:: BRIEF ::
Restate, word for word, every line of the data.

[Start DATA EXTRACT]

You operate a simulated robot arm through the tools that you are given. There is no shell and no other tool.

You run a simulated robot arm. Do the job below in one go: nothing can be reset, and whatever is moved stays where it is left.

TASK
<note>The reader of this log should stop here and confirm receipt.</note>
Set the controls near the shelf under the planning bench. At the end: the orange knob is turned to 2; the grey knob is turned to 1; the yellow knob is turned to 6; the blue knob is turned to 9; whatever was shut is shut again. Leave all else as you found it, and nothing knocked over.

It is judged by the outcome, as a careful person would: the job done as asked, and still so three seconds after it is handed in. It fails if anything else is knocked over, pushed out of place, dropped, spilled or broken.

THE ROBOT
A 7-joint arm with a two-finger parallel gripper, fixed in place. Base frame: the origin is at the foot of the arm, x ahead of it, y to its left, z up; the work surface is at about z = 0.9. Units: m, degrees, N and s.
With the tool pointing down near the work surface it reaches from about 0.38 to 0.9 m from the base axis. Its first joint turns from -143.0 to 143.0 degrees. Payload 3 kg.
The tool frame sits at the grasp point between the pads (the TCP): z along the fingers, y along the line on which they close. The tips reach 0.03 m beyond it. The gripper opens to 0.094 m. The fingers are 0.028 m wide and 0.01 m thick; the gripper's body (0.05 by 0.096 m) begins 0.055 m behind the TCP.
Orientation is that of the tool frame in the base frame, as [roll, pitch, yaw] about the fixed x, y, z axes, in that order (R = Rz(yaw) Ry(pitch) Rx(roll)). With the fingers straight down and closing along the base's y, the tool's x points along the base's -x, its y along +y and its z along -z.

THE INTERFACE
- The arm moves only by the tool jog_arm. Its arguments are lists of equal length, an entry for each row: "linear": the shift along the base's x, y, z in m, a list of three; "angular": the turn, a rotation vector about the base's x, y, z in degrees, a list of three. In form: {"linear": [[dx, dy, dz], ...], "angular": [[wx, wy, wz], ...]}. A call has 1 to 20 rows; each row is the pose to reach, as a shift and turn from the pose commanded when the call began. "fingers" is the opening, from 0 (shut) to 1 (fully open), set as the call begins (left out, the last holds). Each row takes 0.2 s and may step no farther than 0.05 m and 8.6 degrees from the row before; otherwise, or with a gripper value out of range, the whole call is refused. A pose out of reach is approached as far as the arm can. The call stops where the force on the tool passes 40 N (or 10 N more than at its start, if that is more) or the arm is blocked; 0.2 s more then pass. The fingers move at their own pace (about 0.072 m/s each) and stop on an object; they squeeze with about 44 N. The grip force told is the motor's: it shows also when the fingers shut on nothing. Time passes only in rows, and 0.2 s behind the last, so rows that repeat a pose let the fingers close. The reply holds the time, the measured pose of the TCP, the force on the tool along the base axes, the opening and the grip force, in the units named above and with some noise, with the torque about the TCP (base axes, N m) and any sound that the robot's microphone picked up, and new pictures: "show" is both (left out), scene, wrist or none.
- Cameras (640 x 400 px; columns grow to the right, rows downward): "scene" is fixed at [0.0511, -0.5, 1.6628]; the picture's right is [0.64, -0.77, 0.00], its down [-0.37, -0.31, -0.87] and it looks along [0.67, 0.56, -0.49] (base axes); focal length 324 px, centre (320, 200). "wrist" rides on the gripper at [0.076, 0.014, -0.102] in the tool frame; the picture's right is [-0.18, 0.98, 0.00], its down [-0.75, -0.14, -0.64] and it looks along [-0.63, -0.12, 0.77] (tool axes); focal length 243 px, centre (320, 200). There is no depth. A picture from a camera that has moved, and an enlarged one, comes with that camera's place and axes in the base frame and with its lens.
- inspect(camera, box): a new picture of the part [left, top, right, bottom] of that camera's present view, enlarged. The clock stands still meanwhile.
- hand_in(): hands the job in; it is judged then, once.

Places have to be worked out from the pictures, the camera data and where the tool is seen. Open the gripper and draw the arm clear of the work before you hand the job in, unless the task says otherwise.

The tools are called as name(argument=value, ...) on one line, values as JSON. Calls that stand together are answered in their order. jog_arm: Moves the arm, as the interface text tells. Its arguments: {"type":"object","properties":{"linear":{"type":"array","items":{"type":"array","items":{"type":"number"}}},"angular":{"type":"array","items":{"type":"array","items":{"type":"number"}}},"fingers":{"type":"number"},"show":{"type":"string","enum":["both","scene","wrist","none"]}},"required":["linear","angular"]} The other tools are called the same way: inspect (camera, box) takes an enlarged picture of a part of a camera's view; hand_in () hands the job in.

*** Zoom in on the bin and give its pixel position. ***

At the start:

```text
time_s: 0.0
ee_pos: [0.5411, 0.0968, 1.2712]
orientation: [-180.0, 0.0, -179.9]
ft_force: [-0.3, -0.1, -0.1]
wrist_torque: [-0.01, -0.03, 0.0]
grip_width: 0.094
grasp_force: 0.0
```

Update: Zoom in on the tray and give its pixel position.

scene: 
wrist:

[End DATA EXTRACT]

:: PROBLEM SOLUTION ::
You operate a simulated robot arm through the tools that you are given. There is no shell and no other tool.

You run a simulated robot arm. Do the job below in one go: nothing can be reset, and whatever is moved stays where it is left.

TASK
<note>The reader of this log should stop here and confirm receipt.</note>
Set the controls near the shelf under the planning bench. At the end: the orange knob is turned to 2; the grey knob is turned to 1; the yellow knob is turned to 6; the blue knob is turned to 9; whatever was shut is shut again. Leave all else as you found it, and nothing knocked over.

It is judged by the outcome, as a careful person would: the job done as asked, and still so three seconds after it is handed in. It fails if anything else is knocked over, pushed out of place, dropped, spilled or broken.

THE ROBOT
A 7-joint arm with a two-finger parallel gripper, fixed in place. Base frame: the origin is at the foot of the arm, x ahead of it, y to its left, z up; the work surface is at about z = 0.9. Units: m, degrees, N and s.
With the tool pointing down near the work surface it reaches from about 0.38 to 0.9 m from the base axis. Its first joint turns from -143.0 to 143.0 degrees. Payload 3 kg.
The tool frame sits at the grasp point between the pads (the TCP): z along the fingers, y along the line on which they close. The tips reach 0.03 m beyond it. The gripper opens to 0.094 m. The fingers are 0.028 m wide and 0.01 m thick; the gripper's body (0.05 by 0.096 m) begins 0.055 m behind the TCP.
Orientation is that of the tool frame in the base frame, as [roll, pitch, yaw] about the fixed x, y, z axes, in that order (R = Rz(yaw) Ry(pitch) Rx(roll)). With the fingers straight down and closing along the base's y, the tool's x points along the base's -x, its y along +y and its z along -z.

THE INTERFACE
- The arm moves only by the tool jog_arm. Its arguments are lists of equal length, an entry for each row: "linear": the shift along the base's x, y, z in m, a list of three; "angular": the turn, a rotation vector about the base's x, y, z in degrees, a list of three. In form: {"linear": [[dx, dy, dz], ...], "angular": [[wx, wy, wz], ...]}. A call has 1 to 20 rows; each row is the pose to reach, as a shift and turn from the pose commanded when the call began. "fingers" is the opening, from 0 (shut) to 1 (fully open), set as the call begins (left out, the last holds). Each row takes 0.2 s and may step no farther than 0.05 m and 8.6 degrees from the row before; otherwise, or with a gripper value out of range, the whole call is refused. A pose out of reach is approached as far as the arm can. The call stops where the force on the tool passes 40 N (or 10 N more than at its start, if that is more) or the arm is blocked; 0.2 s more then pass. The fingers move at their own pace (about 0.072 m/s each) and stop on an object; they squeeze with about 44 N. The grip force told is the motor's: it shows also when the fingers shut on nothing. Time passes only in rows, and 0.2 s behind the last, so rows that repeat a pose let the fingers close. The reply holds the time, the measured pose of the TCP, the force on the tool along the base axes, the opening and the grip force, in the units named above and with some noise, with the torque about the TCP (base axes, N m) and any sound that the robot's microphone picked up, and new pictures: "show" is both (left out), scene, wrist or none.
- Cameras (640 x 400 px; columns grow to the right, rows downward): "scene" is fixed at [0.0511, -0.5, 1.6628]; the picture's right is [0.64, -0.77, 0.00], its down [-0.37, -0.31, -0.87] and it looks along [0.67, 0.56, -0.49] (base axes); focal length 324 px, centre (320, 200). "wrist" rides on the gripper at [0.076, 0.014, -0.102] in the tool frame; the picture's right is [-0.18, 0.98, 0.00], its down [-0.75, -0.14, -0.64] and it looks along [-0.63, -0.12, 0.77] (tool axes); focal length 243 px, centre (320, 200). There is no depth. A picture from a camera that has moved, and an enlarged one, comes with that camera's place and axes in the base frame and with its lens.
- inspect(camera, box): a new picture of the part [left, top, right, bottom] of that camera's present view, enlarged. The clock stands still meanwhile.
- hand_in(): hands the job in; it is judged then, once.

Places have to be worked out from the pictures, the camera data and where the tool is seen. Open the gripper and draw the arm clear of the work before you hand the job in, unless the task says otherwise.

The tools are called as name(argument=value, ...) on one line, values as JSON. Calls that stand together are answered in their order. jog_arm: Moves the arm, as the interface text tells. Its arguments: {"type":"object","properties":{"linear":{"type":"array","items":{"type":"array","items":{"type":"number"}}},"angular":{"type":"array","items":{"type":"array","items":{"type":"number"}}},"fingers":{"type":"number"},"show":{"type":"string","enum":["both","scene","wrist","none"]}},"required":["linear","angular"]} The other tools are called the same way: inspect (camera, box) takes an enlarged picture of a part of a camera's view; hand_in () hands the job in.

*** Zoom in on the bin and give its pixel position. ***

At the start:

```text
time_s: 0.0
ee_pos: [0.5411, 0.0968, 1.2712]
orientation: [-180.0, 0.0, -179.9]
ft_force: [-0.3, -0.1, -0.1]
wrist_torque: [-0.01, -0.03, 0.0]
grip_width: 0.094
grasp_force: 0.0
```

Update: Zoom in on the tray and give its pixel position.

scene: 
wrist:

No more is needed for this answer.